Example #3: Heart of Darkness (By Joseph Conrad)
In Joseph Conrad’s novel Heart of Darkness, the leading character Marlow goes to different places and settings that influence his imagination, which adds to the themes of the story. The title, Heart of Darkness, refers to the center of the jungle on the African continent, where Marlowe travels to find Kurtz. The darkness not only applies to the shadowy jungle, but also to the behavior and actions of the civilized people it affects, and they become savage like Kurtz. The setting is also symbolic of imperialistic forces that have made black men their slaves.
Example #4: Lord of the Flies (By William Golding)

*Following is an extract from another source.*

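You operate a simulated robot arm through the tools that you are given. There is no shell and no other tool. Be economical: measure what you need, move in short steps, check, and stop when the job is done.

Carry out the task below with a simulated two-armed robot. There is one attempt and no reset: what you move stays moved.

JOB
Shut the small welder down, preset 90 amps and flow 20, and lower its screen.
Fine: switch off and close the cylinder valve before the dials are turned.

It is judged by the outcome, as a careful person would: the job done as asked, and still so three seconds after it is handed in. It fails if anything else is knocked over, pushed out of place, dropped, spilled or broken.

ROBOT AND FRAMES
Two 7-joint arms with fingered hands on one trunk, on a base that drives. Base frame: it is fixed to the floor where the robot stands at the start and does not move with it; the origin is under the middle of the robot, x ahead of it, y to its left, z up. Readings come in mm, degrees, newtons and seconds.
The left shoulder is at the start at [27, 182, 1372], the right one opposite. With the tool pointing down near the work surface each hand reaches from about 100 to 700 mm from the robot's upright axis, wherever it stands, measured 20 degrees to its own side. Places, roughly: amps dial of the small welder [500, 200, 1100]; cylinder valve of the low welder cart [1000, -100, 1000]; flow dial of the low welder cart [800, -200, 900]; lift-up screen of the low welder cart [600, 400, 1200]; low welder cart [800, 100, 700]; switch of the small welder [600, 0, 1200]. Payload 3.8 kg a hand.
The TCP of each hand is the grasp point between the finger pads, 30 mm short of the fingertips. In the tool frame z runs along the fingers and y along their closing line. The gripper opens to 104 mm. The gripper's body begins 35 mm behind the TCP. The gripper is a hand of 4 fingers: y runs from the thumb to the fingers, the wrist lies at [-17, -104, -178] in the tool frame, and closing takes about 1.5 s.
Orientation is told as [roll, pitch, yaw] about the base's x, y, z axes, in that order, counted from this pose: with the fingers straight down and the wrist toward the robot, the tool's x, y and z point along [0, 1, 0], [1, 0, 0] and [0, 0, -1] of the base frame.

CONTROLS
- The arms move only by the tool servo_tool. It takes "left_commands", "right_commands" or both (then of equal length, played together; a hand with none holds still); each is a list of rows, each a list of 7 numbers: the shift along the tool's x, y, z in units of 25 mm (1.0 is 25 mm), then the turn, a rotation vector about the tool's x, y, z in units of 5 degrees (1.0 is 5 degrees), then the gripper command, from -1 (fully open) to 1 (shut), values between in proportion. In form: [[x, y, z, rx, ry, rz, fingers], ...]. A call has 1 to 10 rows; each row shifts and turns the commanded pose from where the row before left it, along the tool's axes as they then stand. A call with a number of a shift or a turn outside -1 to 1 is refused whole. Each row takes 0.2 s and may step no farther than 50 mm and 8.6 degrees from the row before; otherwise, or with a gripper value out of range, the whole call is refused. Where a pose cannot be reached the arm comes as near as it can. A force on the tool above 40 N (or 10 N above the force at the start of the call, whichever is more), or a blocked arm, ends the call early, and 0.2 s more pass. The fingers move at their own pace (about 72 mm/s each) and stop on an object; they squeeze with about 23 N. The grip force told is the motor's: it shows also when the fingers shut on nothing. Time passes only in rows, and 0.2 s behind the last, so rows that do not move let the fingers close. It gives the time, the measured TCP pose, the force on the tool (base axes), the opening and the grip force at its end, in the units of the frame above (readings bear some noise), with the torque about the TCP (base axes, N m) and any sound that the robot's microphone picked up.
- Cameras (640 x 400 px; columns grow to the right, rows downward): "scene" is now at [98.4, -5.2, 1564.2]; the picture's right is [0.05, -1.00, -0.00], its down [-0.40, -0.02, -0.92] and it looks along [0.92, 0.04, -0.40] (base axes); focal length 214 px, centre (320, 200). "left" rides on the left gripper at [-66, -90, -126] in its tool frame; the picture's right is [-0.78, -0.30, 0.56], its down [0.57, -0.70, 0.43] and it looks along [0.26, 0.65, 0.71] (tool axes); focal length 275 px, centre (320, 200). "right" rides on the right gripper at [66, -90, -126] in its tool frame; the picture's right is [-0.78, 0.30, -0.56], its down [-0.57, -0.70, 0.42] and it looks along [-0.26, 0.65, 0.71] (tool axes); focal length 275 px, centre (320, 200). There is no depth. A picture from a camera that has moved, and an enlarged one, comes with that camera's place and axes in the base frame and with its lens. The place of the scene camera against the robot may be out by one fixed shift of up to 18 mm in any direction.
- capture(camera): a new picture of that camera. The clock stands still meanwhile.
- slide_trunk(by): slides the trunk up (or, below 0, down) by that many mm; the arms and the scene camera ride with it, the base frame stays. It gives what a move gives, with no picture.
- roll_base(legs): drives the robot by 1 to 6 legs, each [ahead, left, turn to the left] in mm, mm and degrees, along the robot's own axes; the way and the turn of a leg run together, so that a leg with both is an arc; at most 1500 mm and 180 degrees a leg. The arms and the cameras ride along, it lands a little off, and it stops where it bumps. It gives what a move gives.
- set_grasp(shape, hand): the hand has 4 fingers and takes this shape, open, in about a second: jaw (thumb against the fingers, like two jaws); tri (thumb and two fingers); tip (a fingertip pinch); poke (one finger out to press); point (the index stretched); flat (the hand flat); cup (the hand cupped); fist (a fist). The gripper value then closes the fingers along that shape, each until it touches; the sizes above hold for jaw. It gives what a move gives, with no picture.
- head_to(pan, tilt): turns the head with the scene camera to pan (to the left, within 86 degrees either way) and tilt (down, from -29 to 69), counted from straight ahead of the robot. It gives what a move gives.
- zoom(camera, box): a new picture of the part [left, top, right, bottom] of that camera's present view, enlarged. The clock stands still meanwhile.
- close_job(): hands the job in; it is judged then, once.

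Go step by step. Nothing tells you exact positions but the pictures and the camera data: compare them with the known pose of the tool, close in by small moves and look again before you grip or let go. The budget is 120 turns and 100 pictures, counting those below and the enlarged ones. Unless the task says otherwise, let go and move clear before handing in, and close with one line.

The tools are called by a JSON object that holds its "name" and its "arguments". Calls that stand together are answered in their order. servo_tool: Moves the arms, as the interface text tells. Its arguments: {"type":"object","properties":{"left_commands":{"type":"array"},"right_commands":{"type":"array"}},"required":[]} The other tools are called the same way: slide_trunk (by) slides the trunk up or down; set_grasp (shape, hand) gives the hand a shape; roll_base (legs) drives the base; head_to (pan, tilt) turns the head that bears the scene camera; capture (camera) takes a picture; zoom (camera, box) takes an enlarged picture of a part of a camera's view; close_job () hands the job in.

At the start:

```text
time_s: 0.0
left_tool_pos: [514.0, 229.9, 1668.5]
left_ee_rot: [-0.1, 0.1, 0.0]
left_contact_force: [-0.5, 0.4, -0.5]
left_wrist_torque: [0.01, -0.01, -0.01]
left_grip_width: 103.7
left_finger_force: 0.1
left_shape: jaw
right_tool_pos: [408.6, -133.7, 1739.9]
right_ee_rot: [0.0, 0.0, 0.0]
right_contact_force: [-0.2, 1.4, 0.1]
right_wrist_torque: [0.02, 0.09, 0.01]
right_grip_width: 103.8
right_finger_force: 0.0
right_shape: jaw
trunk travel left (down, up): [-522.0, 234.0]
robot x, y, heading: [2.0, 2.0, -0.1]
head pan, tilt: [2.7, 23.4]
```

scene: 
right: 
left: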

In William Golding’s novel Lord of the Flies, weather plays a very important role, as it represents mood, behavior, and attitudes of young boys throughout the storyline. During the day, the beach looks bright, while the ocean is calm, and there is no conflict. The author describes the dense areas of the jungle as scary and dark. One night, when Simon is killed, there comes a violent storm, and the ocean looks very rough in the black night. Thus, its setting includes weather conditions, and the ocean representing dark forces of nature present in human nature.
Function of Setting
The function of setting in a fictional, poetic, and prose work is of great importance. It has immense effect on plots and characters, as it could act as an antagonist, post a conflict that characters need to resolve, or shed light upon characters. It can also present symbolic persons, objects, place, action, or situations. Setting can establish the mood or atmosphere of a scene or story, and develop the plot into a more realistic form, resulting in more convincing characters. By establishing mood, setting also helps the audience relate themselves to the characters in a story.